**Exercise**
Send back all the data below, exactly as given.

=== Record set ===

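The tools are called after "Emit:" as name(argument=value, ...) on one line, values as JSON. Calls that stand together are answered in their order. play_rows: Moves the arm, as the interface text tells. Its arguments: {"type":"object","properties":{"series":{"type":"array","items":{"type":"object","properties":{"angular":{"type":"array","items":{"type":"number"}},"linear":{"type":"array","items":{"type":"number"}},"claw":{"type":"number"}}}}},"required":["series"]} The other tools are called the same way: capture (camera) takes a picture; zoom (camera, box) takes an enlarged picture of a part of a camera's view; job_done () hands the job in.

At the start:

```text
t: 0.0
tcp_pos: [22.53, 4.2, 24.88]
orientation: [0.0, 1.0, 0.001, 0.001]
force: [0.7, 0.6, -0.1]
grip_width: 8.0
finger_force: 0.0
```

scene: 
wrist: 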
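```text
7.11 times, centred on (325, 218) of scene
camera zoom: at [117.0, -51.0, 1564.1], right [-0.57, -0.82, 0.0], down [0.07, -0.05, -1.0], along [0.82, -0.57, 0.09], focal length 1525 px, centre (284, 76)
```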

===

**Response**
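The tools are called after "Emit:" as name(argument=value, ...) on one line, values as JSON. Calls that stand together are answered in their order. play_rows: Moves the arm, as the interface text tells. Its arguments: {"type":"object","properties":{"series":{"type":"array","items":{"type":"object","properties":{"angular":{"type":"array","items":{"type":"number"}},"linear":{"type":"array","items":{"type":"number"}},"claw":{"type":"number"}}}}},"required":["series"]} The other tools are called the same way: capture (camera) takes a picture; zoom (camera, box) takes an enlarged picture of a part of a camera's view; job_done () hands the job in.

At the start:

```text
t: 0.0
tcp_pos: [22.53, 4.2, 24.88]
orientation: [0.0, 1.0, 0.001, 0.001]
force: [0.7, 0.6, -0.1]
grip_width: 8.0
finger_force: 0.0
```

scene: 
wrist: 
```text
7.11 times, centred on (325, 218) of scene
camera zoom: at [117.0, -51.0, 1564.1], right [-0.57, -0.82, 0.0], down [0.07, -0.05, -1.0], along [0.82, -0.57, 0.09], focal length 1525 px, centre (284, 76)
```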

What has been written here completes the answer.